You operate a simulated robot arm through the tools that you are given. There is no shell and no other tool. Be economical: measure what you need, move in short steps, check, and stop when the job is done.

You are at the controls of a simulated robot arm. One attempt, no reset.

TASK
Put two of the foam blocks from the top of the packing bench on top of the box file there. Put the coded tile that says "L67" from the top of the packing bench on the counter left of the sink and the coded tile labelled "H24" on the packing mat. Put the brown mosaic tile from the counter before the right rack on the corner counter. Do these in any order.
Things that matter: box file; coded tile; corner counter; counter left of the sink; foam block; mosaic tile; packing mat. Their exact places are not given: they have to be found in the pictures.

= YOUR INSTRUCTIONS =
The listing above should be transcribed in full, exactly as written.

= EXERCISE OUTPUT =
You operate a simulated robot arm through the tools that you are given. There is no shell and no other tool. Be economical: measure what you need, move in short steps, check, and stop when the job is done.

You are at the controls of a simulated robot arm. One attempt, no reset.

TASK
Put two of the foam blocks from the top of the packing bench on top of the box file there. Put the coded tile that says "L67" from the top of the packing bench on the counter left of the sink and the coded tile labelled "H24" on the packing mat. Put the brown mosaic tile from the counter before the right rack on the corner counter. Do these in any order.
Things that matter: box file; coded tile; corner counter; counter left of the sink; foam block; mosaic tile; packing mat. Their exact places are not given: they have to be found in the pictures.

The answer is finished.